NAS MÃOS DE MORO – Ora, este caso da movimentação milionária na conta-corrente de um ex-assessor do filho de Bolsonaro, além da distribuição de dinheiro para os filhos dele (do ex-servidor) e para a própria esposa do presidente eleito, tudo incompatível com o salário do ex-servidor parlamentar, já está sendo investigado pelo COAF, por ora subordinado ao Ministério da Fazenda.
No entanto, a partir da posse de Bolsonaro, a investigação permanece no COAF já integrante do Ministério da Justiça, tendo como sua autoridade mais alta o ministro da Justiça. E quem será ele? Sérgio Fernando Moro, o homem reto, incorruptível, sereno, justo, imparcial, severo, que deixou a magistratura federal para melhor servir ao Brasil.
ALGO IMPREVISÍVEL – Então, teremos o COAF de Sérgio Moro investigando o caso que envolve a família presidencial! Em outras palavras ou numa frase: Sérgio Moro investiga a família Bolsonaro. Que azar, hein doutor Moro? O senhor não previa uma situação dessa, tão constrangedora. Capitular o senhor não vai, porque é homem de bem, de fibra, forte e justo.
Deixar o governo talvez seja a saída, porque o senhor, um ídolo nacional imaculado, não vai se sentir bem nem à vontade no seio de gente desonesta, mentirosa, trapaceira…Voltar à magistratura o senhor não poderá mais, a não ser se prestar novo concurso público. Depois que o senhor pediu exoneração e o ato exonerativo foi publicado, torna-se juridicamente impossível a reintegração ao cargo.
DECEPÇÕES – Sobreviver, o senhor e sua família, com o dinheiro gerado com a aplicação de suas economias também não vai será suficiente. E nem o senhor tem fortuna para produzir a renda necessária a levar uma vida suficientemente mediana. Ir trabalhar em escritório de advocacia parece que o senhor não leva jeito para isso. É inimaginável Sérgio Moro defendendo criminosos, visto que sua área na magistratura sempre foi a penal.
É, doutor Sérgio Moro, o senhor e sua família devem estar muito apreensivos. O senhor desceu dos céus e ingressou no inferno. O senhor terá muitas decepções à frente do Ministério da Justiça.

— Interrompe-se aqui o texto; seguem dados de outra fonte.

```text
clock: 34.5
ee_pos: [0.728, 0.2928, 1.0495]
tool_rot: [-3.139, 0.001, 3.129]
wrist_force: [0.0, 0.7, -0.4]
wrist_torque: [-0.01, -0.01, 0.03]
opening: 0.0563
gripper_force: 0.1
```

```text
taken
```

Talvez contra bandidos comuns, contrabandistas, milicianos, policiais corruptos, tráfico de entorpecentes e de armas e algo um pouco mais, o senhor encontre o meio de combate eficaz.
BARREIRAS – Mas….mas quando chegar nos políticos, nos deputados, senadores, para citar apenas duas corporações, aí o senhor vai encontrar barreiras intransponíveis. Veja só que o governo Bolsonaro ainda não começou e já explode este caso do ex-assessor do filho do presidente eleito, caso que competirá ao senhor, como ministro da Justiça comandar a investigação, constrangedora investigação.
Se fosse como juiz, o senhor poderia se declarar impedido ou suspeito, sem a necessidade de dizer o motivo. Mas como ministro não tem saída. Ou melhor, tem saída sim. Ou o senhor encara o que vem pela frente e, sem constrangimento, faz valer sua autoridade — e foi por causa dessa vocação de servir à Pátria que o senhor deixou a magistratura — e toma as providências contra quem seja, não importando o cargo, ou o senhor, pela segunda vez na vida, pede exoneração. E sem Sérgio Moro no governo federal, o navio afunda mais uma vez.
Feliz Natal, doutor Sérgio Moro e próspero Ano Novo.